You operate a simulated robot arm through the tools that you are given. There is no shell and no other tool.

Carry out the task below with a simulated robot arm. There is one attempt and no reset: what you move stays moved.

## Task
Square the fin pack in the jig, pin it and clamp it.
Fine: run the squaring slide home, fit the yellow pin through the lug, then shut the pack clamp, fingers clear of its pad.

Work to do >>
Copy the data above in full, character for character.

Task result >>
You operate a simulated robot arm through the tools that you are given. There is no shell and no other tool.

Carry out the task below with a simulated robot arm. There is one attempt and no reset: what you move stays moved.

## Task
Square the fin pack in the jig, pin it and clamp it.
Fine: run the squaring slide home, fit the yellow pin through the lug, then shut the pack clamp, fingers clear of its pad.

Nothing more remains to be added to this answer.